If Dan Naturman weren’t a successful comic, he’d be the kind of persuasive salesman who could sell oil to sheikhs, clothes to nudists and a(nother) breast enlargement to Pamela Anderson. He’s that professional, that likable, that personable onstage. Although he sounds like the prototypical irritated New Yorker on Get Off My Property, Naturman’s new CD from Stand Up! Records, his act works anywhere because of its universal appeal.
After you stop laughing at his plight, the harsh slight, you want to form a posse and search for the Wicked Bitch of the West Side who gave our zero a phony number at a bar. Then again, another wound to his ego cannot deter Naturman, who evidently has powers of resilience far beyond those of the average comedian.
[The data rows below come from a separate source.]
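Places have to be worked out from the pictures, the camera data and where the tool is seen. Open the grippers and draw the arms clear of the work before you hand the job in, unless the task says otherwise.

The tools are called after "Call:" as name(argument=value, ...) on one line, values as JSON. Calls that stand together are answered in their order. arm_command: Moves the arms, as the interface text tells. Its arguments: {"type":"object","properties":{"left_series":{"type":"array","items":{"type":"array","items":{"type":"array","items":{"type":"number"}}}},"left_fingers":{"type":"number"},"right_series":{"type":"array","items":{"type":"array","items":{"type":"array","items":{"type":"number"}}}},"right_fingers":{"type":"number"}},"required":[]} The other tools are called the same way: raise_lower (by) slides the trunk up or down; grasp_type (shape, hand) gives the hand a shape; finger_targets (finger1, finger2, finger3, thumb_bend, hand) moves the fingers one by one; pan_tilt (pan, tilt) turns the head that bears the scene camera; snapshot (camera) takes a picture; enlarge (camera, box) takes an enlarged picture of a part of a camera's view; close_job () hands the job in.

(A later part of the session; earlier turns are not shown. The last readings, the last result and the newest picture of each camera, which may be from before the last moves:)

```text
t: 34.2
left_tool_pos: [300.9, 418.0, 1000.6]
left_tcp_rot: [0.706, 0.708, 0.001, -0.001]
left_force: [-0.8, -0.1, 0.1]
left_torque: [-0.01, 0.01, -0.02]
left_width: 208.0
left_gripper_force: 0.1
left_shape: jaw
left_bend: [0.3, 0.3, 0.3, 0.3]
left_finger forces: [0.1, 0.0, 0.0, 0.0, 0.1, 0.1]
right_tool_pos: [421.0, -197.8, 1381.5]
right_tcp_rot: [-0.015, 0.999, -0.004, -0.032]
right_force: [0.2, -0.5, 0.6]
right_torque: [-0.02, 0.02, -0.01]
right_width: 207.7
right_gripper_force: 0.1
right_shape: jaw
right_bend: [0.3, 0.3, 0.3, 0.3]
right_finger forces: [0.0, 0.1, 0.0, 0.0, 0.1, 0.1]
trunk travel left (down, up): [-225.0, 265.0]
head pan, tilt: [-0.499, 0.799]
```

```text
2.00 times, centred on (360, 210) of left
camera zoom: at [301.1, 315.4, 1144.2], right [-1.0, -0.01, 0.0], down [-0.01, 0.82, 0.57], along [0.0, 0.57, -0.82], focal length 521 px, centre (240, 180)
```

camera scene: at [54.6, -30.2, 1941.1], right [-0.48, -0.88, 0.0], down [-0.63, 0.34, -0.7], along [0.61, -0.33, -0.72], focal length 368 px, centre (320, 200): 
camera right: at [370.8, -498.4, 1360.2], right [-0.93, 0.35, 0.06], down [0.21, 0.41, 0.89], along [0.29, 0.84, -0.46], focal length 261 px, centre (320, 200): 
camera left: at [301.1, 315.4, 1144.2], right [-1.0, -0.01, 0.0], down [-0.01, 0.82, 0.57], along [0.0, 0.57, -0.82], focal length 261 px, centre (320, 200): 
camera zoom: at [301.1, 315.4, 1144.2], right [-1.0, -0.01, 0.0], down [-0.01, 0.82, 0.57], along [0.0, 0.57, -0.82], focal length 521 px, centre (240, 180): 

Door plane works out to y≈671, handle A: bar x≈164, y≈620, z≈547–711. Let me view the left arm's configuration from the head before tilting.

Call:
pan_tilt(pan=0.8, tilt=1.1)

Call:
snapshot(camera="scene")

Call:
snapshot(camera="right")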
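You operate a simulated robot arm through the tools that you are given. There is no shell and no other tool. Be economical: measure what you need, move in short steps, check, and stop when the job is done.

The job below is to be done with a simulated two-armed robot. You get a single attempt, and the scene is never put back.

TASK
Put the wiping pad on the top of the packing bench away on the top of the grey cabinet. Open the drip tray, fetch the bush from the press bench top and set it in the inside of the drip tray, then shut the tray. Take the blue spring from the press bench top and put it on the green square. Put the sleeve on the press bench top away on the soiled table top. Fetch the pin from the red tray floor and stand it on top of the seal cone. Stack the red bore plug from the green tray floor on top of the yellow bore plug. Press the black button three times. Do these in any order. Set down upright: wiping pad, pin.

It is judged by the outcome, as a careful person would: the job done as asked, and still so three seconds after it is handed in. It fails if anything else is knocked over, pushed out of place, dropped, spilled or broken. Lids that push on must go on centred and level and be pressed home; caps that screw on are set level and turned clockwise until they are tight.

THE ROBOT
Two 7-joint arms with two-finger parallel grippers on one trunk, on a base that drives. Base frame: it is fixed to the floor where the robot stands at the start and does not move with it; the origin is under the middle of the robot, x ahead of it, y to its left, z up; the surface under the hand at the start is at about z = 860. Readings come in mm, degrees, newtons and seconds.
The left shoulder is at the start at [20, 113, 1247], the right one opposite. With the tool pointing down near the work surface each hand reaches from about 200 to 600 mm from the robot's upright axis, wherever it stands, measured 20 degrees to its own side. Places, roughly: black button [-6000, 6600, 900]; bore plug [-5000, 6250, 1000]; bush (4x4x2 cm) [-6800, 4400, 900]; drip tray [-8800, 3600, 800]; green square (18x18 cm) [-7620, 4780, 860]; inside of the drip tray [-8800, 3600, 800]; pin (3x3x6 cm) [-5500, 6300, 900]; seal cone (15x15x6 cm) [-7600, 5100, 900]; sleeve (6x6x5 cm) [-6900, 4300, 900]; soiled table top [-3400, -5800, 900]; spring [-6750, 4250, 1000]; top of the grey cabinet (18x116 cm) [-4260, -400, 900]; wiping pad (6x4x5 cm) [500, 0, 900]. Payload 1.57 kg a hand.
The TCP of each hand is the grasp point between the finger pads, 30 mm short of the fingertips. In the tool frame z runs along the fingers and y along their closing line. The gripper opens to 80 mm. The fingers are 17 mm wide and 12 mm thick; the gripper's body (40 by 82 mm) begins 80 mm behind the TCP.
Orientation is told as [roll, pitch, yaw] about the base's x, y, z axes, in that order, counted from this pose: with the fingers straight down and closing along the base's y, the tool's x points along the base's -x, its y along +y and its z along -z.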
After all, part of his act, part of his persona, is that Naturman at least sounds as if he dolefully accepts being one more grunt who bravely takes his shots…and misses…like the rest of us foot soldiers in the ongoing battle to get laid (an endless war with impregnable barricades and a bottomless defense budget that women control).
Comedians have better vision than even professional baseball players do, an occupational necessity to see the silly side of serious subjects. From his observation tower, Naturman deftly detects the hilarity in rejection, incarceration, racism, usually humorless topics that witty fundits like Naturman seize from severe media pundits and bend into amusing shapes that anyone can recognize. Do not misconstrue: Naturman, though he glides over heavy issues, always keeps the set light. His charm disarms any explosiveness, so he can concentrate on the truly important matters, like do-it-yourself sex.
His nasal, conversational “I gotta tell you this over a couple of drinks” delivery makes Get Off My Property so listenable, so durable, so downright enjoyable.